今回のメインのプログラムは、「大漁祈願をテーマにした新しいCMの作成」です。5~6人のグループごとに30分間でセリフや音楽(歌)ダンスの要素を入れたものを作り、発表します。生徒たちは、個人で考えたものをそれぞれ持ち寄り、話し合いを重ねて意見を出し合いながらCM作りをしていました。発表では、緊張しながらもそれぞれのグループごとに成果を発表することができました。

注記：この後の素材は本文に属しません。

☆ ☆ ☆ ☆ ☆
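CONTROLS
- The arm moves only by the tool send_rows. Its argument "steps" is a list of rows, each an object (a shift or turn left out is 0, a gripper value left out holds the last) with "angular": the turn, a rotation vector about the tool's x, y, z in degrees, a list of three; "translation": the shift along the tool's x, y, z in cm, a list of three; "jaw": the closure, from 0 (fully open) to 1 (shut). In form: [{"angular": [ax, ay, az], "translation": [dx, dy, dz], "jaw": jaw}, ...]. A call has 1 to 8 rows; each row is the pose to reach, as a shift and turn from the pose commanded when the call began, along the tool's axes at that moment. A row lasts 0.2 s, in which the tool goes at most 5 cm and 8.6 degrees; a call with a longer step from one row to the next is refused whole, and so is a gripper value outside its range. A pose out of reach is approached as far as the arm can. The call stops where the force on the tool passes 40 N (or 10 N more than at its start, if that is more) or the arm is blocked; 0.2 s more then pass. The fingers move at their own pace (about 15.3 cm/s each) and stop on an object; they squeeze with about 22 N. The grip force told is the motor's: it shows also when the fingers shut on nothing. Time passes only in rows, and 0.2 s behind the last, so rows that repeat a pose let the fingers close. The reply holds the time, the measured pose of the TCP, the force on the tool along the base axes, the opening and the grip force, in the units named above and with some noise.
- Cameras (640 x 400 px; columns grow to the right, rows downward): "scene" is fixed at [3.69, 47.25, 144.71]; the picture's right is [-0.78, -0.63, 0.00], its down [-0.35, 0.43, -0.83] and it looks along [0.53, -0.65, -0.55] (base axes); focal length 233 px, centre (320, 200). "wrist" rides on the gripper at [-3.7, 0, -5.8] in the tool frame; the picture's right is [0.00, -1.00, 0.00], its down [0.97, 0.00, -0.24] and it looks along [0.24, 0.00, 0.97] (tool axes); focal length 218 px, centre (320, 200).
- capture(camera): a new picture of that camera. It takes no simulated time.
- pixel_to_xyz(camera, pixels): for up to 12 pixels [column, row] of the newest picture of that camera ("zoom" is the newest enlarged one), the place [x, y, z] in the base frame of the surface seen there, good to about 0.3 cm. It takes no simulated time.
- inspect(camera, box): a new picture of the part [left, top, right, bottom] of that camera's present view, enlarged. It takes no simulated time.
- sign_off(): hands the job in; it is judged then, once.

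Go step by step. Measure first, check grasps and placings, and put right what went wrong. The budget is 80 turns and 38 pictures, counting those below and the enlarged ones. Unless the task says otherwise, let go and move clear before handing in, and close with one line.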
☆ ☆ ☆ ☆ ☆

夕食後のHRでは、九十九里大漁節保存会の方々をお招きし、九十九里町片貝に伝わるいわしの地曳網漁の様子を詠みこんだ歌で、大漁の祝いの宴席などで唄われてきた「九十九里大漁節」に合わせた踊りを教えて頂きました。最初は独特な手と足の動きに多くの生徒が四苦八苦していましたが、二度三度と踊るうちに、上達していき、保存会の方々にも褒めて頂きました。
<2日目>
この日のプログラムは、文化財(豪農屋敷)見学と水泳です。豪農屋敷内では、勝浦市に伝わる民話「お仙ころがし」を聴いたり、階段状になった箱箪笥、大黒柱や天井の梁、屋敷内の間取りなどを見学し、生徒たちは約100年前の農家の暮らしに思いをはせていました。3班(EF組)には、1泊2日で山﨑校長先生も参加して下さいました。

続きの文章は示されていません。